Figure 9a shows the measurement results of ground pillar array in a 5 mm × 6 mm square area. A variety of pillars with different dimensions were generated by the proposed crossing plunge grinding. Three groups of pillars, as indicated by red, black, and yellow squares, were extracted for detailed analysis (Fig. 9b−d). An important notice is that the depth of ground pillar array decreased gradually from the left bottom corner (~80 µm) to the top right corner (~50 µm) because of mounting unevenness of the sample. The height consistency can be improved by flat grinding the sample before fabricating microstructures.
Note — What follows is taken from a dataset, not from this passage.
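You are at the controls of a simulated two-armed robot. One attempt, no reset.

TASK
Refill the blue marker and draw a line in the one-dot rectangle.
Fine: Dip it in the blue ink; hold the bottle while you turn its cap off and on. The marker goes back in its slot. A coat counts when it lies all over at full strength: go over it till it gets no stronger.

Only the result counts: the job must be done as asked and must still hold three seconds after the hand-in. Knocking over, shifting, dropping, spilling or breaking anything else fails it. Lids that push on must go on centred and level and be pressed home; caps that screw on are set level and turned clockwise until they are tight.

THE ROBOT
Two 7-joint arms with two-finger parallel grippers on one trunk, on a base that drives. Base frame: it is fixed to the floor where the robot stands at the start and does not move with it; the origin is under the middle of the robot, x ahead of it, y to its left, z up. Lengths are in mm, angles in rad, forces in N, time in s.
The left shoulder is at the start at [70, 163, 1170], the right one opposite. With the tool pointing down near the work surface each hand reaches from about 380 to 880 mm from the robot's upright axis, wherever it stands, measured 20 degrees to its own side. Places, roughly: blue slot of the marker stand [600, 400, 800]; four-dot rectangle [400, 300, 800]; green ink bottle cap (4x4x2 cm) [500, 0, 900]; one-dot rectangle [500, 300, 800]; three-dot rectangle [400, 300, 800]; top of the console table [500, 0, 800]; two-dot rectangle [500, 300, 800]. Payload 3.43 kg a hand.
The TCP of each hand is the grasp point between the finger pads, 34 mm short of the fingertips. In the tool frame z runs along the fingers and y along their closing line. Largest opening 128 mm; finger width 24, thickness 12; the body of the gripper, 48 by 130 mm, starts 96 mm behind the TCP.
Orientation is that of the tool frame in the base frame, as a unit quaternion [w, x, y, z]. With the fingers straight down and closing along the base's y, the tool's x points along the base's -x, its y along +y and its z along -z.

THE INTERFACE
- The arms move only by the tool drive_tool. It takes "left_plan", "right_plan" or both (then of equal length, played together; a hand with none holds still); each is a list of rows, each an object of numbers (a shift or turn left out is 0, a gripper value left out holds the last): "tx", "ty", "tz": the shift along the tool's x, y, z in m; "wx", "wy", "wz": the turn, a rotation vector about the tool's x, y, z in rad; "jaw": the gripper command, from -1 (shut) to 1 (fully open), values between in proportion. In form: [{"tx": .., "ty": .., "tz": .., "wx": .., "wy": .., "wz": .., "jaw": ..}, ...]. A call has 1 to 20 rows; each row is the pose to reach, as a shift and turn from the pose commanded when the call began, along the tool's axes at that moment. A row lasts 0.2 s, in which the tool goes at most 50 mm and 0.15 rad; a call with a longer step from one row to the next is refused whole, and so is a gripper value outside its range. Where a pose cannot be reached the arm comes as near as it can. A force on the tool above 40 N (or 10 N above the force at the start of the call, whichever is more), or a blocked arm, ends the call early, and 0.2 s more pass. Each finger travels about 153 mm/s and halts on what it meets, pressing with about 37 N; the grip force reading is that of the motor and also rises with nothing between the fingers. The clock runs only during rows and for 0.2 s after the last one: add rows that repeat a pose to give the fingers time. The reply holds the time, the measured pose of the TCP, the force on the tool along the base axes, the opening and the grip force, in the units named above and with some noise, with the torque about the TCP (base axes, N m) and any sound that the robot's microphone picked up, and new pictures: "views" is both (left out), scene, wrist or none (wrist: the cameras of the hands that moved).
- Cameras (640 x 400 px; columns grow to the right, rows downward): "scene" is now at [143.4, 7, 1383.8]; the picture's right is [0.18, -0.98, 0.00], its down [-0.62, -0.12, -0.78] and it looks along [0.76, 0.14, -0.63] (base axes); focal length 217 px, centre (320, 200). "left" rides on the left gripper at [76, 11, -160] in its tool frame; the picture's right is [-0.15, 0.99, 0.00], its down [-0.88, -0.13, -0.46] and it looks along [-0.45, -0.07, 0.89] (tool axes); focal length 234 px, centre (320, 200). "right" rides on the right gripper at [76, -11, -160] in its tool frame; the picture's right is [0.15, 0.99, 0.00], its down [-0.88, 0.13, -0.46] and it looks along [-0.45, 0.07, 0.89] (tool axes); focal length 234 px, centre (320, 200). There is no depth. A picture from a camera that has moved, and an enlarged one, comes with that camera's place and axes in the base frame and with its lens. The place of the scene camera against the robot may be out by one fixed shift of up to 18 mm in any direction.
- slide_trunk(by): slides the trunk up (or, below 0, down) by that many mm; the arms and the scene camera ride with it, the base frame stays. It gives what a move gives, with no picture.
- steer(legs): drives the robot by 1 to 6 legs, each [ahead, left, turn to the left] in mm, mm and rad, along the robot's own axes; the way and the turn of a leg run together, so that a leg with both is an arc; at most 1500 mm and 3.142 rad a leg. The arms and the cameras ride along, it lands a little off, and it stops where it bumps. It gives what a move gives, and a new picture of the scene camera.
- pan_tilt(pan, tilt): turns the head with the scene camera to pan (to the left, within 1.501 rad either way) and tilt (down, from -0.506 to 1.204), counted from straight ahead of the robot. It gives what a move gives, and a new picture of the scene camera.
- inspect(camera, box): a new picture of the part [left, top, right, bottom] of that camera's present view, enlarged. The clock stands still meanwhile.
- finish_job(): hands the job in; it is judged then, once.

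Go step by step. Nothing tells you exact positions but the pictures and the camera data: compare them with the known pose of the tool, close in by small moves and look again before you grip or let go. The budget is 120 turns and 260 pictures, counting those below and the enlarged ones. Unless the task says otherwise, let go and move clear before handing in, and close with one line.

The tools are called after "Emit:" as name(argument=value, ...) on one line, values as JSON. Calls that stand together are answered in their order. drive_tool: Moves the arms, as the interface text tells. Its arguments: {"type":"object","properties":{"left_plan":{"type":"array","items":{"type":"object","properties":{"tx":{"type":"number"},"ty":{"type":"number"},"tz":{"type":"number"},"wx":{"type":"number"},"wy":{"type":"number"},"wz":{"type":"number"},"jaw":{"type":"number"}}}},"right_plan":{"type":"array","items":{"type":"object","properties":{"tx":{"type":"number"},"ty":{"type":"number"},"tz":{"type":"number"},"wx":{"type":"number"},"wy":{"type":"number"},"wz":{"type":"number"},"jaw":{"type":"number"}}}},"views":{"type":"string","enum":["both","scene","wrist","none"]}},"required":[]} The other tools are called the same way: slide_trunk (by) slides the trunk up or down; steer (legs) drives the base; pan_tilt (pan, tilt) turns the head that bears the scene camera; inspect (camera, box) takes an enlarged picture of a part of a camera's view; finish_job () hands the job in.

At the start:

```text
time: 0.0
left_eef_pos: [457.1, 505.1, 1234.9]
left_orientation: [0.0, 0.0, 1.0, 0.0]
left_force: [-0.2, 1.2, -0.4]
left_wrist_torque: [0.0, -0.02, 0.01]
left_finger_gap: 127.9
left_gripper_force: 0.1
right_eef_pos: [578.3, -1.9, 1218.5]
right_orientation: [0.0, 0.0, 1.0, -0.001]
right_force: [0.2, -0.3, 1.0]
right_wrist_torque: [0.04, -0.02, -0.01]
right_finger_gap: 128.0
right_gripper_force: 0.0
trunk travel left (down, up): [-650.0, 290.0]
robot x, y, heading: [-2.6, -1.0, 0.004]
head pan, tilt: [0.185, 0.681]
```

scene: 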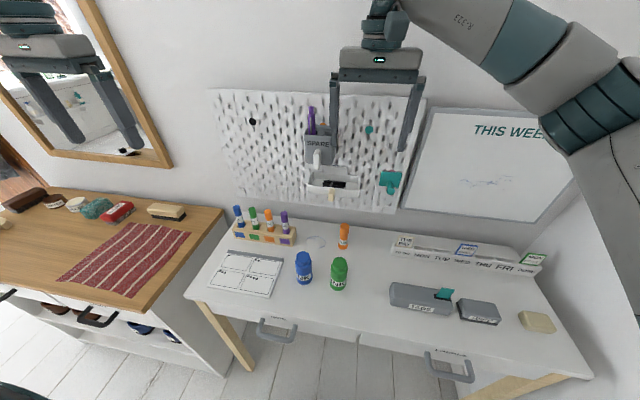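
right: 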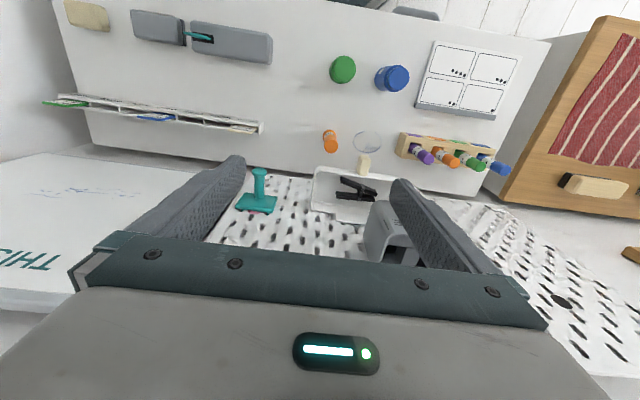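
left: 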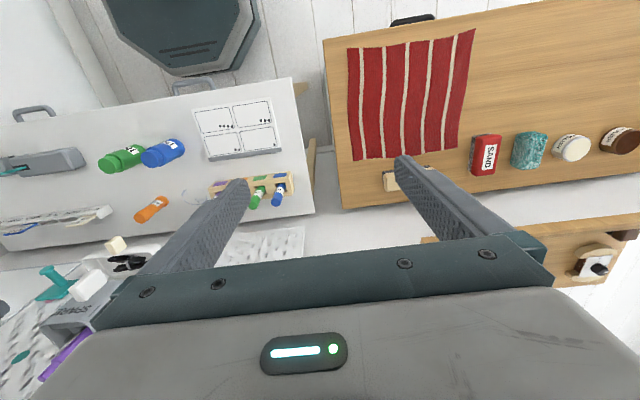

The surface topography of the grinding wheel after machining is shown in Fig. 10. Macro-wear and micro-wear were observed, and the average height of structure left on the grinding wheel was reduced to around 70 µm after the grinding, indicating ~ 40 µm wear in height as compared with profile height being 110 µm (Fig. 6b). During the grinding process, mechanical and thermal loads are applied to the textured grinding wheel. Grains and bonding material are broken and pulled out under the intermittent normal and tangential force. Therefore, macro-wear happens along the radial direction of the grinding wheel. To quantitatively depict the wear condition of the textured grinding wheel, the grinding ratio, defined as the material removal volume divided by the volume of wheel wear, was estimated to be 6.3–6.5 in machining riblets and rectangle grooves. Moreover, the micro-worn of the texture of the grinding wheel was assessed by surface roughness parameters. It is found that the areal roughness reduced to \({S}_{a}\) 1.5 µm and \({S}_{q}\) 1.9 µm and the abrasive protrusion decreased from \({S}_{pk}\) 5.3 µm to \({S}_{pk}\) 1.4 µm. A possible reason for the micro-wear of the grits is that during the contact between grains and workpiece, the grinding force was gradually accumulated and led to grain fracture and bond breakage once the local load was unendurable. New grains were exposed but usually with blunt and negative cutting edges, thus inducing larger grinding force and smaller protrusion height.